==== Data ====
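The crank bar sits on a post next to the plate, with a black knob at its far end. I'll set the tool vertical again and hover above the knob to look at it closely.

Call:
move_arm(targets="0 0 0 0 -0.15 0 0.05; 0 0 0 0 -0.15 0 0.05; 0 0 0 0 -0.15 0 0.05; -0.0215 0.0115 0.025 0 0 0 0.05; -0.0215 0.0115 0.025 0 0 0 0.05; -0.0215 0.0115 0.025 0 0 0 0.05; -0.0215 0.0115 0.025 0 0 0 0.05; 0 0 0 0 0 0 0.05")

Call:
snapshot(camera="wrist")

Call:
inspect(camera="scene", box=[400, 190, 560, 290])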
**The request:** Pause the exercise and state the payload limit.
==== Excerpt provided ====
2. The method of claim 1 , wherein the optical waveguide comprises an optical fiber and said sensing comprises distributed acoustic sensing along said optical fiber.
3. The method of claim 1 , wherein the optical waveguide comprises an optical fiber and said sensing includes transducing motion or pressure associated with the acoustic signal into applied stress or deformation of the optical fiber to modulate passing light.
4. The method of claim 1 , wherein said sending includes converting motion or pressure associated with the acoustic signal into a modulated optical signal for transmission via the optical waveguide.
5. The method of claim 4 , wherein said converting includes modulating an optical signal received via said optical waveguide.
6. The method of claim 4 , wherein said converting includes obtaining an electrical response to said motion or pressure and applying the electrical response to a downhole light emitter that transmits said modulated optical signal.
7. The method of claim 4 , wherein said converting includes obtaining an electrical response to said motion or pressure and applying the electrical response to a transducer that deforms or applies stress to the optical fiber to modulate passing light.
====
**The request:** I need one stretch of the excerpt provided verbatim, from "2. The method" to "said optical fiber.".

**Response:**
2. The method of claim 1 , wherein the optical waveguide comprises an optical fiber and said sensing comprises distributed acoustic sensing along said optical fiber.